Independence Day: Fun Facts Friday

This past Wednesday, July 4, we celebrated Independence Day in the United States. Since July 4, 1776 we have celebrated this day as our country's birthday, the day the Declaration of Independence was signed making us our own country separate from England.

First, I want to thank our founding fathers and all who continue to fight for this country. I feel blessed to live here.

My kids were asking me a lot of questions as we sat and watched fireworks Wednesday evening, so off to the Internet we went. What did parents do before the Internet? I love being able to answer my kids' questions quickly and correctly without pulling down an encyclopedia that might or might not be updated.

But back to what we found...

July 4th Interesting Facts

* The Declaration of Independence was approved July 2, 1776 in a closed session of Congress. Historians disagree as to whether it was signed on July 4 (some argue it was as late as August 2), but the document is dated July 4, 1776.

* The first fireworks celebrating July 4th were set off on July 8, 1776 and thereafter every year. The Chinese culture was known for fireworks, they believed loud sounds and bright colors warded off evil spirits, and Marco Polo brought them to Europe in the 1200s. Europe mainly used them to celebrate the birthday of the King or Queen. Some say we used them to mock England. Others say we used them to represent the sounds of cannons and muskets heard during our war for our independence.

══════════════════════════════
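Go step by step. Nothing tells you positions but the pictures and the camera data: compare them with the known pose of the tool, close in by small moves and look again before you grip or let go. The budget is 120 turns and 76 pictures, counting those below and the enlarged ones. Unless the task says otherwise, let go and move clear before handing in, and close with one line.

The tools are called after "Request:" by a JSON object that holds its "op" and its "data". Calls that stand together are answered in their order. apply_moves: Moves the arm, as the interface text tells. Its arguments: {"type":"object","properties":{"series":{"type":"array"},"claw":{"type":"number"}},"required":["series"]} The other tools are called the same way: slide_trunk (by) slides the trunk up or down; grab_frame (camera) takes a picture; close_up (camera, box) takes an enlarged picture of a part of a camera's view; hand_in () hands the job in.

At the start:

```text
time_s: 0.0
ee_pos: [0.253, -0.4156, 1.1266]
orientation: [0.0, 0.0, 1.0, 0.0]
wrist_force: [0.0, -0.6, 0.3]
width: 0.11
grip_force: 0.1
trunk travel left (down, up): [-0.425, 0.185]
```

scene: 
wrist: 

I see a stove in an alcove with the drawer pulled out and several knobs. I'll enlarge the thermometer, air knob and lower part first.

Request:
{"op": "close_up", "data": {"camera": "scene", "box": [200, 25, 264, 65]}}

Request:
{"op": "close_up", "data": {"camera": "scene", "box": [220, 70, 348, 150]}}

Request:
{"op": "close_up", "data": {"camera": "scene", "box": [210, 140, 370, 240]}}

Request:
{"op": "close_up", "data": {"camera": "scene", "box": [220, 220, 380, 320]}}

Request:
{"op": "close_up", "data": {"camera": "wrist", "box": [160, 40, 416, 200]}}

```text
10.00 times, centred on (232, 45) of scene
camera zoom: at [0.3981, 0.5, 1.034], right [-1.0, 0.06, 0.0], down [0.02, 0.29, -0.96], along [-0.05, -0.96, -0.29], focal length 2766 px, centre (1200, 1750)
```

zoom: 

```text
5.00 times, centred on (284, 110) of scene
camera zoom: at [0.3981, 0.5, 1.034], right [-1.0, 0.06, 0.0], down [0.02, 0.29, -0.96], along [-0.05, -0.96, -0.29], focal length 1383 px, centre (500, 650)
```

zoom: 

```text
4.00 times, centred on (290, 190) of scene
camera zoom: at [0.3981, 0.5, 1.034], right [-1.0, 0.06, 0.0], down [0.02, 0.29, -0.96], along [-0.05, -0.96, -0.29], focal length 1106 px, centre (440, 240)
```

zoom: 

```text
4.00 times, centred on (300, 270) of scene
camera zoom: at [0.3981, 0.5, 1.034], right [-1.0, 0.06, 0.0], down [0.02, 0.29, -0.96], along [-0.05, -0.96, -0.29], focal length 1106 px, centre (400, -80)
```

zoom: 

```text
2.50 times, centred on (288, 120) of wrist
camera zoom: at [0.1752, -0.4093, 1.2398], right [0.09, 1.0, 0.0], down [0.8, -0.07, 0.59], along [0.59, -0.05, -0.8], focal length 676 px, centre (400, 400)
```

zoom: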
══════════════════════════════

On July 4, 1777, we celebrated the first anniversary with fireworks in Philadelphia, Pennsylvania, the then capital.

* Congress made July 4th an unpaid holiday in 1870. It did not become an official federal paid holiday until 1941.

* The first recorded use of the term "Independence Day" was in 1791.

* The estimated number of people living in the US on 7/4/76: 2.5 million. The estimated number of people living in the US on 7/4/12: 313.9 million. (Source)

* In 2011, the US imported $3.6 million in US Flags. The majority ($3.3 million) came from China. (Source)

* The largest July 4th fireworks displays are listed here (2011). The Top 4: New York, New York; Atlantic City, NJ; Addison, TX; and Boston, MA.

What's your favorite part of July 4th? If you are outside the US, what celebration in your country is similar?


Rebecca Barrow said...

We have bonfire night, I guess! It's not really similar except for lots and lots of fireworks, and food, and fun...so actually it's pretty similar :)

Elise Fallson said...

In France they celebrate their Independence Day on the 14 of July, but it's not nearly as festive as it is here for the 4th. This was the first year my kids got to see a fireworks display and seeing the expression on their little faces was by far the best part of the day. That and handing them sparklers afterwards. (:

Jo Michaels said...

I love the web. So much info at your fingertips just waiting to be plucked from the ether and digested through your brain. Thanks for sharing. WRITE ON!

Tia Bach said...

Rebecca, Bonfire! How fun.

Elise, Wow, I didn't realize France was so close to our date. Glad the kids got an American 4th!

Jo, I'm so thankful for the Internet. ;-)

Unknown said...

Hi Tia - I blogged about Independence Day too - only I'm a Brit inside the US so I gave my British slant on it:) Like Rebecca said we have Bonfire night back home - although that one has nothing to do with us gaining Independence (we never had to worry about that) - I'd say the fireworks are about where the similarity ends. I miss bonfire night!!

Tia Bach said...

Josie, I think bonfires sound like such fun. We need to do more of that here in the US!